Day 37: Dayna Ingram (guest blogger)

Naked Moon by Domenic Stansberry.  ISBN: 9780312364540.

Working at the bookstore, I always see these people coming in and buying stacks and stacks of clearance mystery/thriller paperbacks, and I envy them. Those books look so fun, and gosh it must be nice to have the time to read so many each week, which I assume they do as they are in here often enough for me to know them by name.  Granted, I also buy stacks and stacks of books that I’ve yet to read, but they’re mostly Joyce Carol Oates novels or short story collections I intend to someday not only read but learn from. To me, a one-dollar paperback mystery novel is not anything I can learn from; it’s sheer leisure-reading, which I just don’t have time for these days.

That’s why I was excited to be assigned Stansberry’s Naked Moon this week in the Writers on Writing class I’m TA-ing. Not only is it a mystery novel, it’s a noir, which apparently has its own set of traditions (some might say “clichés”). This particular story (the fourth and final in the series) takes place in North Beach, San Francisco's predominantly Italian-American neighborhood, and focuses on ex-cop Dante Mancuso (a very noir-ish name) as he struggles to escape the shadowy underground agency he used to be part of.

Sometimes I like stories that are predictable. I like to take a break from endless character development and fancy prose stylin’s and get lost in a twisty plot and hardboiled, bare-knuckled dialogue. I remember reading my dad’s Spencer novels (R.I.P. Robert B. Parker) when I was a kid and marveling that entire pages would shoot by in streams of tagless back-and-forth, one-liner dialogue that often made absolutely no sense to my young brain. I remember needing to get my parents to sign some form at the library granting me permission to read “adult” books, like Parker or Stephen King, because I was under thirteen. The first novel I read (Goosebumps and Fear Street books aside) was Dean Koontz’s Intensity, and I remember being just so absolutely riveted. Recently I reread it and realized just how extremely lacking it is in literary grace, but there is no denying that the concept - the plot and character ideas - was captivatingly original.
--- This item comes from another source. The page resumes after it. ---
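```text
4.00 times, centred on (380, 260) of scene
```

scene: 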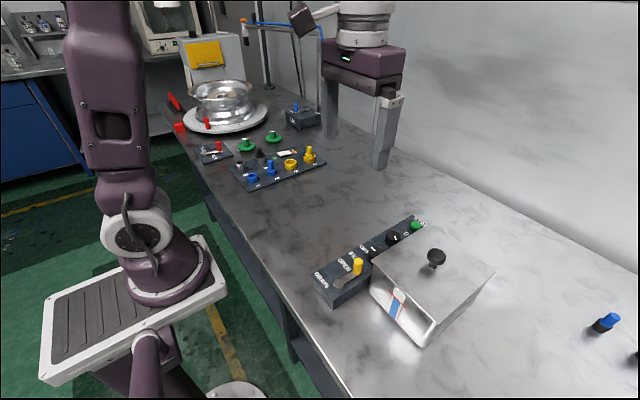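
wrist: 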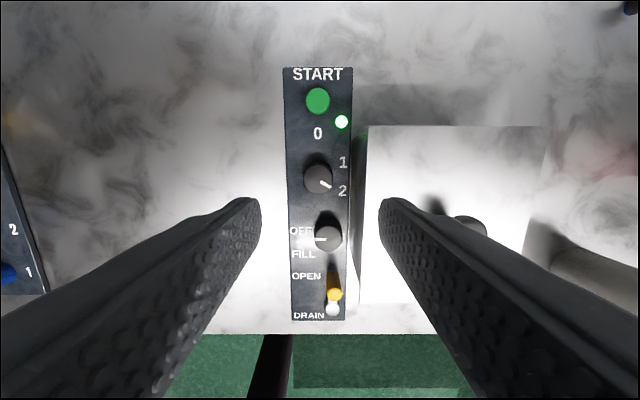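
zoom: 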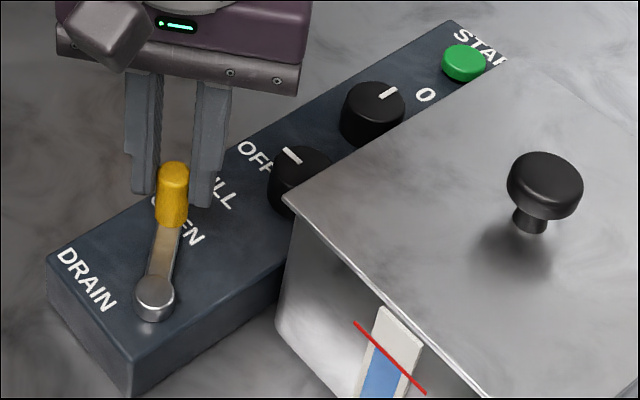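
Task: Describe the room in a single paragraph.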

I can’t say I had a lot of fun with Naked Moon, though. The dialogue wasn’t as snappy as, evidently, I prefer my mystery parlance to be. It was cool to read about a semi-fictionalized San Francisco that I’m still taking baby steps in exploring, and it was clear that the history of the city is very important and inspiring to the author. Stansberry did win an Edgar Award, so he’s doing something right for fans of the genre. As part of the class, I also got to meet him and hear him talk about the traditions of the genre and the blurred lines of genre fiction and literary fiction. I am encouraged by this idea of blended genres; my writing seems to be edging more and more into realms of this so-called magical realism with elements of horror and I’d like to think there is some space out there in the publishing universe in which it can fit. Time will tell.


Dayna Ingram is a writer and student living in the Bay Area. She received her BA in Creative Writing from Antioch College in 2008, and is currently working on her MFA in Creative Writing at San Francisco State University. She works at Half Price Books, where she buys more books than she can reasonably hope to read in a lifetime.